This application claims priority under 35 U.S.C. §119 from Japanese Patent Application No. 2014-162636 filed on Aug. 8, 2014. The entire subject matter of the application is incorporated herein by reference.
1. Technical Field
The following description relates to one or more aspects of an image forming apparatus configured to form an image on a sheet.
2. Related Art
An image forming apparatus has been known that includes an image forming unit, a conveyance roller, and registration rollers. In order to compensate a decrease in a sheet conveyance velocity caused by wear of the registration rollers, the known image forming apparatus is configured to increase a rotational frequency of a driving source for driving the registration rollers, in accordance with an increase in a cumulative period of rotating time or a cumulative number of rotations of the registration rollers.
The registration rollers have at least a function as correction rollers for performing skew correction for a sheet to be supplied to the image forming unit. The skew correction is performed in accordance with the following procedure.
Specifically, for instance, in a state where rotation of a pair of correction rollers is stopped, a leading end of a sheet in a conveyance direction comes into contact with the correction rollers. Then, the correction rollers resume being rotated after a lapse of a predetermined period of time (hereinafter referred to as a “stop time”) since the rotation of the correction rollers has been stopped.
In the meantime, as the wear of the conveyance roller progresses, the sheet conveyance velocity decreases. Therefore, a period of time (hereinafter referred to as a “contact time”) during which the leading end of the sheet in the conveyance direction is substantially in contact with the correction rollers becomes shorter. If the contact time becomes too shorter, the correction rollers might not adequately perform the skew correction.
Further, when a driving force is supplied from the single common driving source to the conveyance roller and the correction rollers, it is not possible to independently control only the rotational frequency of the worn conveyance roller. Therefore, it is difficult to prevent occurrence of inadequately-performed skew correction.
Aspects of the present disclosure are advantageous to provide one or more improved techniques that make it possible to prevent occurrence of inadequately-performed skew correction in an image forming apparatus configured to supply a driving force from a single driving source to a conveyance roller and a registration roller.
According to aspects of the present disclosure, an image forming apparatus is provided that includes an image forming unit configured to form an image on a sheet, a conveyance roller configured to convey the sheet in a conveyance direction toward the image forming unit, a registration roller disposed downstream of the conveyance roller and upstream of the image forming unit in the conveyance direction, the registration roller being configured to perform skew correction for the sheet to be conveyed to the image forming unit, by contacting a leading end of the sheet in the conveyance direction in a state where rotation of the registration roller is being stopped, and rotating after a lapse of a particular period of time since the rotation of the registration roller has been stopped, a driving source configured to supply a driving force to the conveyance roller and the registration roller, and a controller configured to determine the particular period of time based on a cumulative number of sheets conveyed by the conveyance roller.

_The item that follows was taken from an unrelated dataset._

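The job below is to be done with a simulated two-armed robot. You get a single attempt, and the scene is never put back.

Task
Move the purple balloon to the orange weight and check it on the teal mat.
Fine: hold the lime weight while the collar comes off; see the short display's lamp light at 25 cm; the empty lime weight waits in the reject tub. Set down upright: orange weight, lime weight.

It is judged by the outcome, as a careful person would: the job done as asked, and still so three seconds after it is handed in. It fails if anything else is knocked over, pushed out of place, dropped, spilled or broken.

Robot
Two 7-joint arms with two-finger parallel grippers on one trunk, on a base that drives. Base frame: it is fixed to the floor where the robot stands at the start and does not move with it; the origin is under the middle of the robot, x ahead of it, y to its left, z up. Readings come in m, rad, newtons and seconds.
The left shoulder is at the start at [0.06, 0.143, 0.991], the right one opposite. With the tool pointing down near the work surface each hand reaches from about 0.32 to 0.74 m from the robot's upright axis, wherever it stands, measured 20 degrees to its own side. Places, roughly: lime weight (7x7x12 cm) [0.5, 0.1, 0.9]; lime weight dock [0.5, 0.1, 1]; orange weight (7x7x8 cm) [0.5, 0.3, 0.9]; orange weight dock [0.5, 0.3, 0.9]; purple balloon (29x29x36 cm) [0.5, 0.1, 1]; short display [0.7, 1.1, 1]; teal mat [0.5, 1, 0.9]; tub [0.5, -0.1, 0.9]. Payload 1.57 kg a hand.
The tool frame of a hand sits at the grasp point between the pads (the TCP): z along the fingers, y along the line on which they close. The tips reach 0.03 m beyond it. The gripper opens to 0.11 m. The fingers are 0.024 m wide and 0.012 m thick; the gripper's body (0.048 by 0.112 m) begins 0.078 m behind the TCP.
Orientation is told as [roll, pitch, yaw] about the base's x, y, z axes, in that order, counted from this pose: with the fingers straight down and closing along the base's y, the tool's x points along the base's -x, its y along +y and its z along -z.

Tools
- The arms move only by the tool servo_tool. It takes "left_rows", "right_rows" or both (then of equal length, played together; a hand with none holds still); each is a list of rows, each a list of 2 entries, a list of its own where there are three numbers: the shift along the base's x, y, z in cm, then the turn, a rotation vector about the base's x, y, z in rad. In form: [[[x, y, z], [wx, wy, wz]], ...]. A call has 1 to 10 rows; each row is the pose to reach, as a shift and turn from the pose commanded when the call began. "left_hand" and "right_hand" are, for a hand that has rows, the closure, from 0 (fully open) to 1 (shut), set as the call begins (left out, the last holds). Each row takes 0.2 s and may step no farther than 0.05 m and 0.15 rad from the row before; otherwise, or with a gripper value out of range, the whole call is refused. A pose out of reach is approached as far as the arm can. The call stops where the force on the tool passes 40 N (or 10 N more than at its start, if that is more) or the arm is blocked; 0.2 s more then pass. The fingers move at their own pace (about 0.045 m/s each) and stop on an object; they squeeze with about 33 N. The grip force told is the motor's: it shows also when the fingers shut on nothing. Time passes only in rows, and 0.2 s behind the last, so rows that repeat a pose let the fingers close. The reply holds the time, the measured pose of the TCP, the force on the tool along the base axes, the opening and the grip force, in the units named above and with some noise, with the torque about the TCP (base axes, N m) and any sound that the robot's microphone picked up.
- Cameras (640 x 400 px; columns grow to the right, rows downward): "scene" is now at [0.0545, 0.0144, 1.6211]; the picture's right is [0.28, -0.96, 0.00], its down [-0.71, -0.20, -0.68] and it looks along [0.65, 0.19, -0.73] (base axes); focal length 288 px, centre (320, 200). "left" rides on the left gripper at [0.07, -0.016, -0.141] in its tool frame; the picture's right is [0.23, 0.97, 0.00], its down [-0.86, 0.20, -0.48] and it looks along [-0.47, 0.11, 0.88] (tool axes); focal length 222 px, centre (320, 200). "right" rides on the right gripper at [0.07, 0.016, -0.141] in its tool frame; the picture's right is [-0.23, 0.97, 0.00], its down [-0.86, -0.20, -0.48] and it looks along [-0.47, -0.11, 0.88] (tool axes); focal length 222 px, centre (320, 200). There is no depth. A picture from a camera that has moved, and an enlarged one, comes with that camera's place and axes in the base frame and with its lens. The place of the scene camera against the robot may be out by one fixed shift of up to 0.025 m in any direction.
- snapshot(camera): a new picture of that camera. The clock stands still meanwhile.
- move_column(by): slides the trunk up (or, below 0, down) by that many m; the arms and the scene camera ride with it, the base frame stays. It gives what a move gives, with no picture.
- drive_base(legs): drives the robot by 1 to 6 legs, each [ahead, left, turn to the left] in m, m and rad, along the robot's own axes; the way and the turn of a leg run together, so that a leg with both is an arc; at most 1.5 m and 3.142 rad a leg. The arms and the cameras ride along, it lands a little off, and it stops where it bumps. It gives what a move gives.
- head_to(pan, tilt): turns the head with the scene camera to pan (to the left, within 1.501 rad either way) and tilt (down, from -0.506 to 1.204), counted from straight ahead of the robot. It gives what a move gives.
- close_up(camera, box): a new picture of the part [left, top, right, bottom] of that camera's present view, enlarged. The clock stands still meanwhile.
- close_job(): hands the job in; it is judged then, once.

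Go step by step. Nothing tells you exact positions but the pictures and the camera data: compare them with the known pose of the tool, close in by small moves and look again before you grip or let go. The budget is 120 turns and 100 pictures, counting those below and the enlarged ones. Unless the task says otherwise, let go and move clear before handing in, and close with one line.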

According to aspects of the present disclosure, further provided is an image forming apparatus that includes an image forming unit configured to form an image on a sheet, a conveyance roller configured to convey the sheet in a conveyance direction toward the image forming unit, a downstream sheet detector disposed downstream of the conveyance roller in the conveyance direction, the downstream sheet detector being configured to output a signal according to whether the downstream sheet detector detects the sheet, a registration roller disposed downstream of the downstream sheet detector and upstream of the image forming unit in the conveyance direction, a driving source configured to supply a driving force to the conveyance roller and the registration roller, and a controller configured to perform a skew correction process including feeding the sheet by rotating the conveyance roller, in response to the downstream sheet detector detecting the sheet, stopping rotation of the registration roller and causing a leading end of the sheet in the conveyance direction to contact the stopped registration roller, and starting rotation of the registration roller after a lapse of a particular period of time since the rotation of the registration roller has been stopped, and conveying the sheet in the conveyance direction by the registration roller, and a determining process including determining the particular period of time based on a cumulative number of sheets conveyed by the conveyance roller.

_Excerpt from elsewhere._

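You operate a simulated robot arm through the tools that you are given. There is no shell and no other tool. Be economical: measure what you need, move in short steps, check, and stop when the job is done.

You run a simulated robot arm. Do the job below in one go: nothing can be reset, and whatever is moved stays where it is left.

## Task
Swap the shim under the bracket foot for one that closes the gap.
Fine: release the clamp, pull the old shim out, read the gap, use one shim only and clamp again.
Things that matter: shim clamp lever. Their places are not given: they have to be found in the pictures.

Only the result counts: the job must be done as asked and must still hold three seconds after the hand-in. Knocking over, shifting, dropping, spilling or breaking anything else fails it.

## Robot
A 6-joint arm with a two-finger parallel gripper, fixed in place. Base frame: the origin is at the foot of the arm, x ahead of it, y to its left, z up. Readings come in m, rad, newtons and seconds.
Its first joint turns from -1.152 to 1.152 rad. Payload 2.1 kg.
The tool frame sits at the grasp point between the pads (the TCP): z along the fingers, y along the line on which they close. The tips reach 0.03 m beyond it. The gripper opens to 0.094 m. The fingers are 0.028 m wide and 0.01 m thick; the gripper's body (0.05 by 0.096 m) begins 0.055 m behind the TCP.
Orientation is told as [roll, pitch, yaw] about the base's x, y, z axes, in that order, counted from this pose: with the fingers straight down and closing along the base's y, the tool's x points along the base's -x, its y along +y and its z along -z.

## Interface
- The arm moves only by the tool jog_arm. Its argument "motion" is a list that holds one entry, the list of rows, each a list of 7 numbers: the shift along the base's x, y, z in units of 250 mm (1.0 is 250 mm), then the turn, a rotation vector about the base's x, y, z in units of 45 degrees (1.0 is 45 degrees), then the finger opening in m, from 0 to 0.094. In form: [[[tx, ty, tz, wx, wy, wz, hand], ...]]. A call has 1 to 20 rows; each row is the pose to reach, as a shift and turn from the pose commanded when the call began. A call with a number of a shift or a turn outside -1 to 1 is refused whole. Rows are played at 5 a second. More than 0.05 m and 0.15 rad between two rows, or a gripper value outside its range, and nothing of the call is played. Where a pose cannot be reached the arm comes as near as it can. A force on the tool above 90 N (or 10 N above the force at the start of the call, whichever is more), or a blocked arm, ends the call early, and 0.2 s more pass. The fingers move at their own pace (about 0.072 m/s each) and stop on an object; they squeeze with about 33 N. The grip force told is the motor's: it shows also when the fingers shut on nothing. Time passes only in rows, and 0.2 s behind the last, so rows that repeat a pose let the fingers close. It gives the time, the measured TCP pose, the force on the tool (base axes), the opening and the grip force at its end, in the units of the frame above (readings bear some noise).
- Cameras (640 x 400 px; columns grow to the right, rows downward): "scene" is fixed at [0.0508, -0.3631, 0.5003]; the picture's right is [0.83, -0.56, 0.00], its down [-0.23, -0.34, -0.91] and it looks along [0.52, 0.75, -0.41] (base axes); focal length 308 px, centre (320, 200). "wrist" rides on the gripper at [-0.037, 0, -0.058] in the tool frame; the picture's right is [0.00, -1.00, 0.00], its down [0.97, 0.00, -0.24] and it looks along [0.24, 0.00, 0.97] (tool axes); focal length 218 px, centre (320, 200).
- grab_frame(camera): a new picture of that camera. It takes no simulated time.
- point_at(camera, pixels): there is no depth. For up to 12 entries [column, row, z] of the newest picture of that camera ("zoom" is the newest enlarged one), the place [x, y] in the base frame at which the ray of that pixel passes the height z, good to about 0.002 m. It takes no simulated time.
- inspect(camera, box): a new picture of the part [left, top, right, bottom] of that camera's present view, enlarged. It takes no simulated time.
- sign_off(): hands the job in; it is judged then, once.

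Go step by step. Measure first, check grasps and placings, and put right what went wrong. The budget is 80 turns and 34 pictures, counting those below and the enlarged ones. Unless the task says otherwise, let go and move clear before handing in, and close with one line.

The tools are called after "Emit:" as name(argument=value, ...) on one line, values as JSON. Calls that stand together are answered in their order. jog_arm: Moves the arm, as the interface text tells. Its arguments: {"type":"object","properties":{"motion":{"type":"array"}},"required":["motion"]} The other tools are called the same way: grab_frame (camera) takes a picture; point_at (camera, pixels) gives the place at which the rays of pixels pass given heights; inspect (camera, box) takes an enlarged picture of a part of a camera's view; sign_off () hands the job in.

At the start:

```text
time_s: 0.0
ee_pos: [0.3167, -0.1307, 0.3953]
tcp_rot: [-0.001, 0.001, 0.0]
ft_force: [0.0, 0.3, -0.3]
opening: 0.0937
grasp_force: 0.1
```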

According to aspects of the present disclosure, further provided is an image forming apparatus that includes an image forming unit configured to form an image on a sheet, a conveyance roller configured to convey the sheet in a conveyance direction toward the image forming unit, an upstream sheet detector disposed upstream of the conveyance roller in the conveyance direction, the upstream sheet detector being configured to output a signal according to whether the upstream sheet detector detects the sheet, a downstream sheet detector disposed downstream of the conveyance roller in the conveyance direction, the downstream sheet detector being configured to output a signal according to whether the downstream sheet detector detects the sheet, a registration roller disposed downstream of the downstream sheet detector and upstream of the image forming unit in the conveyance direction, the registration roller being configured to perform skew correction for the sheet to be conveyed to the image forming unit, by contacting a leading end of the sheet in the conveyance direction during a particular period of time when rotation of the registration roller is being stopped, a driving source configured to supply a driving force to the conveyance roller and the registration roller, a clutch mechanism disposed on a transmission path to transmit the driving force from the driving source to the registration roller, the clutch mechanism being configured to, when engaged, permit the transmission of the driving force to the registration roller, and when disengaged, interrupt the transmission of the driving force to the registration roller, and a controller configured to, in response to the upstream sheet detector detecting the sheet, increment a cumulative number of sheets conveyed by the conveyance roller, in response to the downstream sheet detector detecting the sheet, disengage the clutch mechanism and stop rotation of the registration roller, determine the particular period of time based on the cumulative number of sheets conveyed by the conveyance roller, after a lapse of the particular period of time since the downstream sheet detector has detected the sheet, engage the clutch mechanism and rotate the registration roller.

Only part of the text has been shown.